Many districts in her state did not realize they could use money from the CARES Act’s Elementary and Secondary School Emergency Relief fund to cover the extended leave, the state superintendent said.
“There is funding available,” said Spearman. “It was a matter of districts understanding that they can use it.”
But not every state is handling the CARES Act education fund in the same way. Scott, the Texas education lawyer, said her state has not made that funding available to extend leave policies.
District-level negotiations are taking place
And some districts have simply not taken steps to extend the leave at district expense.
Julie Sellers, the president of the Cincinnati Federation of Teachers, said her union presented a proposed memorandum of understanding to the Cincinnati school district to extend the leave policies after schools in the city began to reopen Feb. 1.

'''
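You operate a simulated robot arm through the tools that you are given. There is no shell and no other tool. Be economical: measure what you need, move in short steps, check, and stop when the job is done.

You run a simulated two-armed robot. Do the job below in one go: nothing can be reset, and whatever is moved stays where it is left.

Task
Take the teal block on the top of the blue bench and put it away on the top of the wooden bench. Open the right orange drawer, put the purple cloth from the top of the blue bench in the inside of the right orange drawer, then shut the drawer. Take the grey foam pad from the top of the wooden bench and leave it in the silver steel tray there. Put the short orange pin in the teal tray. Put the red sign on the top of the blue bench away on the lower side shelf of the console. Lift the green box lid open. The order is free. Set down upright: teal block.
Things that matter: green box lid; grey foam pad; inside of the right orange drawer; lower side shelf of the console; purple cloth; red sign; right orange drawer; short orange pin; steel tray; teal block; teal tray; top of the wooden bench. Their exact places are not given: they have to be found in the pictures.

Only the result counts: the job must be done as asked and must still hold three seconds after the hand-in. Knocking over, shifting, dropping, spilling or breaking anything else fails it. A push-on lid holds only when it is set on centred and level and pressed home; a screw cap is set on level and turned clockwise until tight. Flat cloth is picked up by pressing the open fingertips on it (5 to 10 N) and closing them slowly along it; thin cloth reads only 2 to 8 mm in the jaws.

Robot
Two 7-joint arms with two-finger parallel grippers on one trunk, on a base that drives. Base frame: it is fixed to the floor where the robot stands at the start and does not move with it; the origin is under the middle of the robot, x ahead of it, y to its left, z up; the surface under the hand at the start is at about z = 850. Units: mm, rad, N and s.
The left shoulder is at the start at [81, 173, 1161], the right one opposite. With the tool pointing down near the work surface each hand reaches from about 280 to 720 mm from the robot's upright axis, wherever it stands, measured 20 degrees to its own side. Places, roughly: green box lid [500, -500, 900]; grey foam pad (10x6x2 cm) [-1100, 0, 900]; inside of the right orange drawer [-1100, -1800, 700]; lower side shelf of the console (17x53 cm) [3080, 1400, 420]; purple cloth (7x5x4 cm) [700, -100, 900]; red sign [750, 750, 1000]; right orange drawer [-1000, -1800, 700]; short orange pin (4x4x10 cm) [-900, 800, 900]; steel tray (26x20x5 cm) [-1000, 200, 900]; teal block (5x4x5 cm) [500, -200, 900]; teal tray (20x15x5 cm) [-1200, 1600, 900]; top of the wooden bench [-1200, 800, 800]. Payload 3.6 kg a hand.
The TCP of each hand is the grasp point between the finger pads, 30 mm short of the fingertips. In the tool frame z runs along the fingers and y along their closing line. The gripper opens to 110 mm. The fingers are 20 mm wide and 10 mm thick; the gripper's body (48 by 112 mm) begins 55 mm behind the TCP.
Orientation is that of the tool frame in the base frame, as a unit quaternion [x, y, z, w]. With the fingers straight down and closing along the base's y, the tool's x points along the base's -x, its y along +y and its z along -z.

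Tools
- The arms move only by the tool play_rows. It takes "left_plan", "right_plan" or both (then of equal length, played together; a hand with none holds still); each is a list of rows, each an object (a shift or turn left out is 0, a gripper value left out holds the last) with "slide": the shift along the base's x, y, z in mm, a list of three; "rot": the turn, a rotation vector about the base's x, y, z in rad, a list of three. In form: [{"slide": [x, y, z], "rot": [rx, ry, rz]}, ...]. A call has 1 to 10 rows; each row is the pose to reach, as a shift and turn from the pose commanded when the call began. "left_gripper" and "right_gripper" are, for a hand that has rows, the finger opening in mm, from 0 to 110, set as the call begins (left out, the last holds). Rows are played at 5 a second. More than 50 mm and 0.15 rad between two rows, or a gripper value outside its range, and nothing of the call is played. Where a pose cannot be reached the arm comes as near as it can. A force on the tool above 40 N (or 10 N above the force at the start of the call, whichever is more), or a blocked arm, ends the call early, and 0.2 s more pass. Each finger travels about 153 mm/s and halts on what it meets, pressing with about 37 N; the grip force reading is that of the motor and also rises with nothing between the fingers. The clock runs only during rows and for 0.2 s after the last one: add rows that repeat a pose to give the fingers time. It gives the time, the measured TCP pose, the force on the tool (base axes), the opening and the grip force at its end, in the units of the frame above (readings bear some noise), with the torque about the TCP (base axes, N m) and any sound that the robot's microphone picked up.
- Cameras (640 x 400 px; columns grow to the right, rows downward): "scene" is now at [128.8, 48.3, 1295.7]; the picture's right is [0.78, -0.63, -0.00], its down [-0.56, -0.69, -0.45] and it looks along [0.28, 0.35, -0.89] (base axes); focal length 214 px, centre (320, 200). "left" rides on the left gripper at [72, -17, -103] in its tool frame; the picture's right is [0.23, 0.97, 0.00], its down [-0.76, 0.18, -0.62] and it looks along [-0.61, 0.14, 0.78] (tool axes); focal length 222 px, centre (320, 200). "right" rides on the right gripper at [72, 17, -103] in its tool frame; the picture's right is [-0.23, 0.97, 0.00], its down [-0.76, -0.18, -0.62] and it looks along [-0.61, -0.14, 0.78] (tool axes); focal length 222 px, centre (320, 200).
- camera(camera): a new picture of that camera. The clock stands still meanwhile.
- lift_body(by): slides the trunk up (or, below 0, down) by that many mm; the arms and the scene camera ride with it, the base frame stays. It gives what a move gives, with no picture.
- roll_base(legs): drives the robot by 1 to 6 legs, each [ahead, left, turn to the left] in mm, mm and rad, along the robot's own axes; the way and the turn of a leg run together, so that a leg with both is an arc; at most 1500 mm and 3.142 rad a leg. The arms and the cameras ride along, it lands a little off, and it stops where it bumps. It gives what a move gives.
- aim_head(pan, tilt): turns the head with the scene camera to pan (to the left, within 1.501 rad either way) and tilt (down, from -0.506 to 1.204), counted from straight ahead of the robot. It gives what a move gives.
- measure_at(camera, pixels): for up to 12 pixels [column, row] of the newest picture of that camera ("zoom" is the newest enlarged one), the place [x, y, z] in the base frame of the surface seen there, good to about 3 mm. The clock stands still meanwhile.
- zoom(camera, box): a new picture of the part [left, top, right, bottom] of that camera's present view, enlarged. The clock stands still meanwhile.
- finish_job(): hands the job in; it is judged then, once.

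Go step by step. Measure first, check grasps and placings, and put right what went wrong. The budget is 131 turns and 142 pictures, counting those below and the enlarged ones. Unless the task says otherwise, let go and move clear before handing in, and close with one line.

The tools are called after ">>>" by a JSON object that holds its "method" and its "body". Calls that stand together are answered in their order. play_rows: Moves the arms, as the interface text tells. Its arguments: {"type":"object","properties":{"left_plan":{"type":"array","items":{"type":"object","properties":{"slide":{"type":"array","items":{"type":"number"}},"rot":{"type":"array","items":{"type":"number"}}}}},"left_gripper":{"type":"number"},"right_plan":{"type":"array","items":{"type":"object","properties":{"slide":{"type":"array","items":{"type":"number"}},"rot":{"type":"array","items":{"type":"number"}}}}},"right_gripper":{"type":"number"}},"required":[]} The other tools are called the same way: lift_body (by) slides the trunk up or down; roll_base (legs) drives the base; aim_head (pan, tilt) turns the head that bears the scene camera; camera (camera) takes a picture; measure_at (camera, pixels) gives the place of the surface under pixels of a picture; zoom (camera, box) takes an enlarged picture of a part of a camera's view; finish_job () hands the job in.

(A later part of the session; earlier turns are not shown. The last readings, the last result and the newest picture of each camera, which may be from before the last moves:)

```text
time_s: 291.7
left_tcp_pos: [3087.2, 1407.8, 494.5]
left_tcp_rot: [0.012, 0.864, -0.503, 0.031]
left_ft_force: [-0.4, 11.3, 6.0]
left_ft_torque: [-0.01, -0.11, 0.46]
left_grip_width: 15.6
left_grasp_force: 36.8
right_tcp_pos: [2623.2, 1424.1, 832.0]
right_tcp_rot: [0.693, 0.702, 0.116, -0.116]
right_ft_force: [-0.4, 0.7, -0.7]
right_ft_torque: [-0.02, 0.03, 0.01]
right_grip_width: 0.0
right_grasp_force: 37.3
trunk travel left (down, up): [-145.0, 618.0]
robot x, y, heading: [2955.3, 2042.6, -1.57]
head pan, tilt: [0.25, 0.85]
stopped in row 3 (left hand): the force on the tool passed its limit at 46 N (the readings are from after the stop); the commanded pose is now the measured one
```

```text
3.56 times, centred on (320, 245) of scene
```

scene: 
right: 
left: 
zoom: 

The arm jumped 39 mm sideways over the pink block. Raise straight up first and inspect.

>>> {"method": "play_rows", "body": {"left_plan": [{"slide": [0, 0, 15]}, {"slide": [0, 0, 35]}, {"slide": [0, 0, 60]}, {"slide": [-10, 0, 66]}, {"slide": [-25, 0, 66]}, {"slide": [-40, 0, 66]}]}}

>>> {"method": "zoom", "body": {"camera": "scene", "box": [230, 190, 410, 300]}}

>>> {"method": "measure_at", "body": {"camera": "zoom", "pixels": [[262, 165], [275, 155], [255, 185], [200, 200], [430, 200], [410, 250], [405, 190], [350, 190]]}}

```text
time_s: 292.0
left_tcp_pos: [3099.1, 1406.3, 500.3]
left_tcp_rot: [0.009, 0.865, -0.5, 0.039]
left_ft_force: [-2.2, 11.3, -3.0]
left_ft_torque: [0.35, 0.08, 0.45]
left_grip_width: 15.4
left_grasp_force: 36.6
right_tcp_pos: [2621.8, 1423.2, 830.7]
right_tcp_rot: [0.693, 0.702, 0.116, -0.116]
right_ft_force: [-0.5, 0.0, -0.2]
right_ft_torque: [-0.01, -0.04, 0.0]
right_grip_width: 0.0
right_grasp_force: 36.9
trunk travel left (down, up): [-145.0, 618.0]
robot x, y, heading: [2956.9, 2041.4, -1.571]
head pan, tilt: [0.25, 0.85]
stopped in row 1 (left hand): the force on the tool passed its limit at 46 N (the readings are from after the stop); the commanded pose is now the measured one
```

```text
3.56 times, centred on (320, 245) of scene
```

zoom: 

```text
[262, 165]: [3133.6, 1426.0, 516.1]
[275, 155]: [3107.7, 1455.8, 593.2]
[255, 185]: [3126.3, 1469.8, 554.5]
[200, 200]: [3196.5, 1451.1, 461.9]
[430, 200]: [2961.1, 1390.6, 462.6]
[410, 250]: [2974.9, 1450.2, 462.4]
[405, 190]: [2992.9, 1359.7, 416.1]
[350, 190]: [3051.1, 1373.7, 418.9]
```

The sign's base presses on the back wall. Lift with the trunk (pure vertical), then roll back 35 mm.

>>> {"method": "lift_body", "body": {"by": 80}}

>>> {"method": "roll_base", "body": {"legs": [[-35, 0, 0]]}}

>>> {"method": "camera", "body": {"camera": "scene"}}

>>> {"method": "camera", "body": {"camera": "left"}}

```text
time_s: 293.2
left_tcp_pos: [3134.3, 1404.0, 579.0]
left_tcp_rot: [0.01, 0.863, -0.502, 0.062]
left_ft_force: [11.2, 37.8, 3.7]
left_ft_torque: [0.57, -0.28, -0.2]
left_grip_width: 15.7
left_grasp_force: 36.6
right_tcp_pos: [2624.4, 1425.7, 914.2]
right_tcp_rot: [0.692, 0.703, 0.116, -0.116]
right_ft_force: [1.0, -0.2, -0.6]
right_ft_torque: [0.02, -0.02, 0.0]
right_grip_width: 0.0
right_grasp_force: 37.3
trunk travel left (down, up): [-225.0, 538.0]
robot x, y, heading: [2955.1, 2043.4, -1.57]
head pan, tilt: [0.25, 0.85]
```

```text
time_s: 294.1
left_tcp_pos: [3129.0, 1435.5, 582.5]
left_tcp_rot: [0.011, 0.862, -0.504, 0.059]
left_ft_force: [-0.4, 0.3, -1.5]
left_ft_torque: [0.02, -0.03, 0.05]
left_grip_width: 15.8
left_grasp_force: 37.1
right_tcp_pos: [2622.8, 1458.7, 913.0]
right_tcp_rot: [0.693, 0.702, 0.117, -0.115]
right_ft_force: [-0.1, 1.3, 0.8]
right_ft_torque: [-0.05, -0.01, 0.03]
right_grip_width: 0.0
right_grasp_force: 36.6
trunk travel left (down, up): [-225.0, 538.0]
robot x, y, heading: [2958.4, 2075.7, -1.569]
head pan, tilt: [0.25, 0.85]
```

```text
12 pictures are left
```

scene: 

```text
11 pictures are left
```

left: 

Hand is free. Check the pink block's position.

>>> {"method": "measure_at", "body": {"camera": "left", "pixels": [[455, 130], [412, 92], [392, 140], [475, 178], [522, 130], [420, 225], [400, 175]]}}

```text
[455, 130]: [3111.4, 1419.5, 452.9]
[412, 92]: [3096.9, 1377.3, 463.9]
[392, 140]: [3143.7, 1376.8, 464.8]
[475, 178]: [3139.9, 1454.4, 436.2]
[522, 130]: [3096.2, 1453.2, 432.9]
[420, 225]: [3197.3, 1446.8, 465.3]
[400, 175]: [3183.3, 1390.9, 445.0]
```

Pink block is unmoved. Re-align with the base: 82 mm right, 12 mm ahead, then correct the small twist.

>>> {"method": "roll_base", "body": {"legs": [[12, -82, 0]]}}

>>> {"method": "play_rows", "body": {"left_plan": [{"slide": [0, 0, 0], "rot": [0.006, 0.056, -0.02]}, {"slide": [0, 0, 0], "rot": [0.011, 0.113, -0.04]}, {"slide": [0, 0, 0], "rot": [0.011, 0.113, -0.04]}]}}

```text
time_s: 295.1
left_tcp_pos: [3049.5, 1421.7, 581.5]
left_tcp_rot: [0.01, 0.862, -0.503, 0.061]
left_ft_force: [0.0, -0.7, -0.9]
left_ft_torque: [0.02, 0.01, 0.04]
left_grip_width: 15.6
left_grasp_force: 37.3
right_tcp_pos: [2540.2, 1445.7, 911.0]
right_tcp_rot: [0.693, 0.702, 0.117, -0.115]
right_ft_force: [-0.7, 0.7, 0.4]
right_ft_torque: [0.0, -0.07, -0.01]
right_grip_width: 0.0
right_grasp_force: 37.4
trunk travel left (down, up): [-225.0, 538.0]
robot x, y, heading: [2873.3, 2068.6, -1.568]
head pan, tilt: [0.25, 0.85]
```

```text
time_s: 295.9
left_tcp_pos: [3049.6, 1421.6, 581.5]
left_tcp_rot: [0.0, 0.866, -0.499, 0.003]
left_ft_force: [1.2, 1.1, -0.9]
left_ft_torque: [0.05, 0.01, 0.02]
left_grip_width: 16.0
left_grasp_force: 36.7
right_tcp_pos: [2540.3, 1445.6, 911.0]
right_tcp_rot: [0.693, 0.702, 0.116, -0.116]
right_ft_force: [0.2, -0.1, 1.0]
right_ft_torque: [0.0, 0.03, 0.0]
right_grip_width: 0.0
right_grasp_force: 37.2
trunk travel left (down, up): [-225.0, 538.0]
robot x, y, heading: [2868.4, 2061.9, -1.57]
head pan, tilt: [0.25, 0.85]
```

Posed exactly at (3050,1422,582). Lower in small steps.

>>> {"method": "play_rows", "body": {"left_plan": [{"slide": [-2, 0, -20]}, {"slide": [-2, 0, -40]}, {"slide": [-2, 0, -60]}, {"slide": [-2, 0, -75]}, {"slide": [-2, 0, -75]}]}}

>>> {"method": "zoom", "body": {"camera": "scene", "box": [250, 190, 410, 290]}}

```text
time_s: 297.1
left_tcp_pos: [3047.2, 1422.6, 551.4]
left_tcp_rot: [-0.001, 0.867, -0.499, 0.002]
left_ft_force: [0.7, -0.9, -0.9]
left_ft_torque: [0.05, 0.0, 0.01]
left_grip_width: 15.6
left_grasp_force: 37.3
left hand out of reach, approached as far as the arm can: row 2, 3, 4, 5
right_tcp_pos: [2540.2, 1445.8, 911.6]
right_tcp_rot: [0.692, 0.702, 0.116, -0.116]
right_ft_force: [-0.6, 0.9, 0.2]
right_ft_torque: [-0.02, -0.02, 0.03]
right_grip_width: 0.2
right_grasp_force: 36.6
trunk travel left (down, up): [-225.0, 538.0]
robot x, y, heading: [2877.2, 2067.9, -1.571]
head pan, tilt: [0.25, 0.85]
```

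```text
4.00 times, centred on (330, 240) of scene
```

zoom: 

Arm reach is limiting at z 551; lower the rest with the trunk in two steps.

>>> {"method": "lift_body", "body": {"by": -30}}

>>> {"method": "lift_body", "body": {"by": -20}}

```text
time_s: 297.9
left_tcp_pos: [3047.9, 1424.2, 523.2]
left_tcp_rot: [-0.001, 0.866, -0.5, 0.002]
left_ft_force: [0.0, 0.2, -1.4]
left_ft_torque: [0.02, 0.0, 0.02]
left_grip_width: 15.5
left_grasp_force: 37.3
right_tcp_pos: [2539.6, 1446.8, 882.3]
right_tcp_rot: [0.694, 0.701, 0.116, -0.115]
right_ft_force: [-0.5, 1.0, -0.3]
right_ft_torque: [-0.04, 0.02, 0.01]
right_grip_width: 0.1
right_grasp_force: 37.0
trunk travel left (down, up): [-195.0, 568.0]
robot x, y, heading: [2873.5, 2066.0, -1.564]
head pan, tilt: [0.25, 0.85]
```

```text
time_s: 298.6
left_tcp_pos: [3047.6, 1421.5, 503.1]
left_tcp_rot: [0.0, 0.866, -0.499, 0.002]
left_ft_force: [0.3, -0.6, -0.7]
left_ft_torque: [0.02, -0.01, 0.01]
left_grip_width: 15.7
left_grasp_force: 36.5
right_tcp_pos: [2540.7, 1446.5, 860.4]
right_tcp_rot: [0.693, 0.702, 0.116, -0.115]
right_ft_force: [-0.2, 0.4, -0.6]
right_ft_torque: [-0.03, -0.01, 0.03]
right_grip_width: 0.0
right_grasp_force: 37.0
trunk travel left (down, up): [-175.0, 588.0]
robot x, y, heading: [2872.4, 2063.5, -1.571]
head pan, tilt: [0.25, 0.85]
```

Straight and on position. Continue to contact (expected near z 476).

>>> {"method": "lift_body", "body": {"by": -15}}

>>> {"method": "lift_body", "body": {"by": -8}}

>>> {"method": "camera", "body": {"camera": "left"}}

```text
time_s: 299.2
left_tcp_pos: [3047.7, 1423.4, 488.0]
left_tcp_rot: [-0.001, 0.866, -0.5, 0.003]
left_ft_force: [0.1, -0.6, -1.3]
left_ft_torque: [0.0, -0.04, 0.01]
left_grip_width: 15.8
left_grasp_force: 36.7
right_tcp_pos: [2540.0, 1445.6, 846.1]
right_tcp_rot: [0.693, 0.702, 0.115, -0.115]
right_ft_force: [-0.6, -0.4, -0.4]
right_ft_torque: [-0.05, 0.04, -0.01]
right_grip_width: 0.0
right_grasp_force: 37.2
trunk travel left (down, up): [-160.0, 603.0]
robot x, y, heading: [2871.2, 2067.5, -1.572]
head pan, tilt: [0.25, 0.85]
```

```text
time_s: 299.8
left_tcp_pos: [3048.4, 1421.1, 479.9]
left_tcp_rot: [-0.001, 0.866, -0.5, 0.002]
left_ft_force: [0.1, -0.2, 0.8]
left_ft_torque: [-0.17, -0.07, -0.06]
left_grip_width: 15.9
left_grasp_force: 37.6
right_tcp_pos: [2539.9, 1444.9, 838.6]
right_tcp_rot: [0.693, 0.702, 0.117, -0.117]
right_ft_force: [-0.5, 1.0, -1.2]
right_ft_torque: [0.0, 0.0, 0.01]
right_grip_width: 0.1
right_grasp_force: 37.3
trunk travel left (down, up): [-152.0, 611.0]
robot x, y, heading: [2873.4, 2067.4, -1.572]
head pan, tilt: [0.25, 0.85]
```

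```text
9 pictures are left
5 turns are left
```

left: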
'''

“We have had teachers who quarantined, and they have had to use their own sick leave,” Sellers said. “That is just creating bad karma with your employees.”
Dan Hoying, the general counsel of Cincinnati Public Schools, said public school teachers and employees have generous leave benefits under Ohio law, but he was reviewing the union’s proposal.
“In theory, we agree that having available leave is an important component of returning to school,” he said. “I expect we will reach an agreement on having available leave options.”
Under the Biden plan, the two weeks of unpaid sick leave for COVID-19 reasons would be restored, and workers would get an additional reason to use the leave—to take time off to receive the vaccine. The family and medical leave benefits would be expanded under the Biden plan to as much as 14 weeks of paid sick and family and medical leave to help parents with child-care responsibilities when a school or care center is closed; for people who are caring for people with COVID-19 symptoms; or who are quarantining due to exposure.
A potentially big benefit for school districts is that the plan appears to propose that they get reimbursed by federal funds for the costs of these benefits, said Scott. “What we don’t know is if it would go back to 2020 or just cover 2021,” she said.
The Biden measure would expire Sept. 30.
The Biden plan, which covers many other pandemic-related issues such as a new round of stimulus payments for Americans, is currently making its way through congressional committees. The leave extensions have not been particularly controversial.
Tuttle, the assistant superintendent of the Hurst-Euless-Bedford district, said that her district’s lawyers have told school officials to “expect some movement” on the plan soon.
“But until we are told otherwise, we are just continuing with our local plan,” she said.